20h et quelques coups de sifflet plus tard, nous voilà hors de la zone protégée, sur un lieu de bivouac qu'on avait repéré en venant. Amusant, pas très loin, mais où nous n'irons pas car possiblement difficile d'accès avec un cc traction, un spot où une autre famille que je suis sur internet est passée il y a deux mois (coucou les 'Macax'!). Ça, c'est pour les petits clins d'oeil rendus possibles par iOverlander. D'ailleurs, on tombe aussi souvent sur les bivouacs de Tony LEE. Impossible de me rappeler si on le croisait déjà virtuellement en Albanie l'année dernière ou si ce n'était pas il y a 3 ans en AmLat !
Fil rouge de la vie en camping-car, le frigo est dans le rouge... Mais cette fois, c'est uniquement parce les bouteilles de gaz sont vides. Aïe, je vais en prendre pour mon matricule. C'est une de mes tâches et, persuadé qu'on était large avec la seconde bouteille, je ne m'étais pas inquiété quand la première s'est avérée vide au bout de 5 jours de route. Va falloir trouver fissa où la re-remplir !

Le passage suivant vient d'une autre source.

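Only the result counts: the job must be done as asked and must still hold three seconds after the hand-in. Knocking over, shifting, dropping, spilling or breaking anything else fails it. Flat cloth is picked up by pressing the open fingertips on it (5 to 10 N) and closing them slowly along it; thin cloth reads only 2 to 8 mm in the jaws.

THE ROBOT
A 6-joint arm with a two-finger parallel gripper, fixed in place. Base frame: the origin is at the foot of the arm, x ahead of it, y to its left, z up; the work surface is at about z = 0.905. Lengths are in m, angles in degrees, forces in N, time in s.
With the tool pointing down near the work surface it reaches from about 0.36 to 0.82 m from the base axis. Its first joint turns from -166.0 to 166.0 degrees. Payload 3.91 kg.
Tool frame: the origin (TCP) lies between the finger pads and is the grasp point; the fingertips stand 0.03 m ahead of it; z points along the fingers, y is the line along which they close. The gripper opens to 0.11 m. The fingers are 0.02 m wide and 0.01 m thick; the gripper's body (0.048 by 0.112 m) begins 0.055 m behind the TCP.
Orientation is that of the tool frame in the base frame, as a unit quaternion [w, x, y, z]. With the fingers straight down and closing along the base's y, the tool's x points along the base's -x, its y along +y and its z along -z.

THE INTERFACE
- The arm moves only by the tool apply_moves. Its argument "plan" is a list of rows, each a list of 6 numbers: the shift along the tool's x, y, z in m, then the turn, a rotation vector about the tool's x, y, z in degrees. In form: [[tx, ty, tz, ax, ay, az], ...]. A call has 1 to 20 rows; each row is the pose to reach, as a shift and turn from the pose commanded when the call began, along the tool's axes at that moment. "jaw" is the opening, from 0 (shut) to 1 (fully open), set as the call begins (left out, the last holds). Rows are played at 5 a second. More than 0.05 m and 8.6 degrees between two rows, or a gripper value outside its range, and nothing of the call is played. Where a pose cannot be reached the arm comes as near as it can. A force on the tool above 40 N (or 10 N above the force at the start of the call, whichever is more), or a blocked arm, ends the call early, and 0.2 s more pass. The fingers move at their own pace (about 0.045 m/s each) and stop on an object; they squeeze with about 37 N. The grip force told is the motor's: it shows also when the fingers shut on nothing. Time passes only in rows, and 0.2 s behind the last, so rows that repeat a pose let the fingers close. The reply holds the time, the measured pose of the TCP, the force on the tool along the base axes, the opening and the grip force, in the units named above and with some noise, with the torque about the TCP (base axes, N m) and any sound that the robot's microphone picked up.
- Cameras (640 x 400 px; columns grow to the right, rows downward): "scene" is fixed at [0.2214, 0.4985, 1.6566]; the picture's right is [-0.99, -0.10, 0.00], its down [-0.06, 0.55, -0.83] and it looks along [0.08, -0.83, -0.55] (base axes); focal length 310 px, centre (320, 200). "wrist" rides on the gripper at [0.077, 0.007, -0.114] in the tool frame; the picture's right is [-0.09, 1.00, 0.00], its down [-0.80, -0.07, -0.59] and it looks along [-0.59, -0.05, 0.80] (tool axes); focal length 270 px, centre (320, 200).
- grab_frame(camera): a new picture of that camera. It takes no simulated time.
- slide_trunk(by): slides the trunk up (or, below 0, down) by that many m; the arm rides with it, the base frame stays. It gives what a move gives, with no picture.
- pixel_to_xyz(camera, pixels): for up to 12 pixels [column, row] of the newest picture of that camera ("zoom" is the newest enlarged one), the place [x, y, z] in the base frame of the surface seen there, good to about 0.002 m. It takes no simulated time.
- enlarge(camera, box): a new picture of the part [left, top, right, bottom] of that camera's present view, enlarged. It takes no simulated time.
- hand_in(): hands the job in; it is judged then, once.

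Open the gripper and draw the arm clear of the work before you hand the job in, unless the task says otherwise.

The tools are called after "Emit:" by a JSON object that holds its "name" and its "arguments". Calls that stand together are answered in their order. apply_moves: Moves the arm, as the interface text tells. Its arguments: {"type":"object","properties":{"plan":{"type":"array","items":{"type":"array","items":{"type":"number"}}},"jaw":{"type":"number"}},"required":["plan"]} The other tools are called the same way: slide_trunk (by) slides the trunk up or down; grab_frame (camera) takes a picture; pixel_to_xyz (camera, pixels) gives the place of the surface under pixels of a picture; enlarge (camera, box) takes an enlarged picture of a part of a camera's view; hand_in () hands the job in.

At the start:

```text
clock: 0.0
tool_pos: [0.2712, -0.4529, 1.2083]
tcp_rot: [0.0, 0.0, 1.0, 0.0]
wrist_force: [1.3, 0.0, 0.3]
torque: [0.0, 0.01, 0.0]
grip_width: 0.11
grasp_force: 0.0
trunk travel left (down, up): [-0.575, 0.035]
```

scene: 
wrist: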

... Mission gaz accomplie, à Dalyan, soit à 10 km de notre bivouac, en moins d'une heure. En fait, quand on cherche, on s'aperçoit qu'il y a plein de magasins de gaz partout. Ils ne remplissent pas, mais vu qu'une bouteille neuve ne coute que 6€ (hors prix du gaz) et que l'embout est compatible, on va pas s'embêter... Enfin si, on va un peu s'embêter à se trimballer une bouteille française vide dans la soute jusqu'au retour, pour la consigne, mais ce n'est pas la mort non plus.
Tandis que le paysage défile, je checkais la liste des spécialités culinaires que j'avais faite, et je m'aperçois qu'on en a déjà goutées pas mal : le sandwich au poisson d'Istanbul (le Balik Ekmet), et les pizzas en forme de canoë (pide), et surtout au resto du camping de Pamukkale : le riz pilav, le kuru fasulye (plat de haricots blancs), le menemen (omelette à la sauce tomate). Mais aussi les 'crêpes' ou 'pan cake' qu'on préfère continuer d'appeler gözleme, vu que ça n'a pas grand-chose à voir ni avec l'un ni avec l'autre, les kebap, les börek, les kofte... Et aussi, à toutes heures, les maïs bouillis ou grillés et surtout le ayran, dont les filles sont devenues de grandes adeptes (les bouteilles bleues. Les vertes ou oranges sont moins bonnes) et plus récemment au petit déj', la crème de noisettes, la fiskobirlik. Trop bonne.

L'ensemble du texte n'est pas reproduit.